SUPPLIED DATA
* Start *

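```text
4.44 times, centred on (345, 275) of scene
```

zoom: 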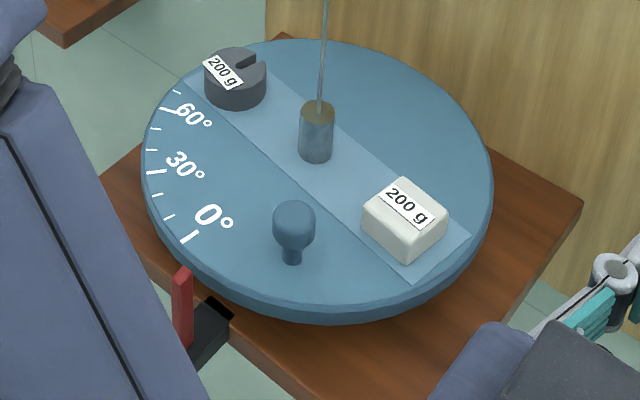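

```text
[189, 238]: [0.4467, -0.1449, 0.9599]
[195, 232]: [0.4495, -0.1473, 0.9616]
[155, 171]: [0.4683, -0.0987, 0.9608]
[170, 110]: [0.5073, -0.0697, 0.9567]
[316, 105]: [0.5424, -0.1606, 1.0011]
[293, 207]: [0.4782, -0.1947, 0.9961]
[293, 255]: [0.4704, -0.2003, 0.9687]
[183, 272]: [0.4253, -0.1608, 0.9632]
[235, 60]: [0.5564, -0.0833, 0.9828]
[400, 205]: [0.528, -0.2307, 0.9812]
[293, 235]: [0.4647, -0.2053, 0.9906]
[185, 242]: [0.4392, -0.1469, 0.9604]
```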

* End *

EXCERPT
* Start *

Sukkot is a picture of the Messianic Kingdom (thousand-year reign of the Messiah) as the joy, and the number seven was connected to the sabbath, which was also seen as a picture of the Messianic Kingdom. The sabbath (shabbat) falls on the seventh day of the week.
Although G-d is concerned for the universal redemption of the nations, those nations who do not turn to G-d will be judged. Either they will not receive rain (Zechariah 14:1-9,16-18), or rain will destroy them and be a curse upon them (Ezekiel [Yechezekel] 38:22-23). This is why the traditional Bible reading for the second day of Sukkot is Zechariah 14 and Ezekiel 38:14 to 39:16.

The Four Species (Arba Minim)

In Leviticus (Vayikra) 23:40, it is written, "On the first day you shall take the product of goodly trees, branches of palm trees, boughs of leafs trees, and willows of the brook, and you shall rejoice before the L-rd your G-d seven days."
The four species are also called the Lulav and Etrog (the palm branches and citron). So, "the product of goodly trees" is interpreted by the rabbis to refer specifically to an etrog (citron), and the branches, "boughs of leafy trees," and "willows of the brook" have been interpreted as a lulav (palm branch), hadasim (myrtle), and aravot (willows), respectively.
Whether or not Sukkot (Tabernacles) was regularly celebrated during the period of the first temple (Beit HaMikdash) is not clear. After the return from Babylon, Nehemiah (Nechemiah) wrote that from the days of Joshua's (Yehoshua) crossing into the land of Israel until his own day, the children of Israel had not built the huts of Sukkot (Nehemiah [Nechemiah] 8:17). But from Nehemiah's day forward, the festival was celebrated during the time of the second temple (Beit HaMikdash). Each celebrant brought an etrog or citron, the yellow citrus fruit that is about the same size as a lemon, but sweeter and spicier to serve as the "fruit of goodly trees" that is mentioned in Leviticus (Vayikra) 23:40. Each brought as well the branches of a palm, of a myrtle, and of a willow. The three branches were held in the right hand and the etrog on the left, and they were brought together to be waved east, south, west, north, up, and down. Since the palm branch, or lulav, was the stiffest and the most prominent element of the four species, the whole ceremony was called the waving of thelulav.

* End *

TASKS FOR THIS EXERCISE
1. Extract from the excerpt the words running from "The four species are" to "branch), hadasim (myrtle), and aravot (willows), respectively.".
2. Carry the excerpt on from its last sentence.

RESULTS BY TASK
1.
The four species are also called the Lulav and Etrog (the palm branches and citron). So, "the product of goodly trees" is interpreted by the rabbis to refer specifically to an etrog (citron), and the branches, "boughs of leafy trees," and "willows of the brook" have been interpreted as a lulav (palm branch), hadasim (myrtle), and aravot (willows), respectively.

2.
The four plants are also used during the Sukkot holiday in making a hakafa (circuit) around the congregation standing in the synagogue. The cantor leads the procession, and each man who has a lulav and etrog follows behind him. During the procession, the cantor recites the Hoshanah prayers, asking for blessings on the land and fruit of Israel.
Spiritual Application (Halacha). As part of the Feast of Ingathering, palm branches, myrtle branches, and willow branches are collected and held in the right hand (Leviticus [Vayikra] 23:40). A fourth entity, the etrog, representing the Gentiles or non-Jewish believers, is also gathered. These four species are used in a ceremony for Sukkot (Tabernacles). At the start of the ceremony, the etrog is upside down. The spiritual meaning is, before we came to G-d, we were in a state of being upside down. Through the ceremony, it is turned right side up and joined to the other three. This represents a marriage that is taking place. After we are turned right side up and turn to G-d, we later are joined to Him in marriage.
In Deuteronomy (Devarim) 16:14, the etrog also represents the stranger; The stranger is the Gentile who has joined himself to Israel (Ephesians 2:11-13). This is symbolic of the great congregation of non-Jewish believers in the Messiah Yeshua.

The Celebration of Water Pouring(Simchat Beit HaShoevah)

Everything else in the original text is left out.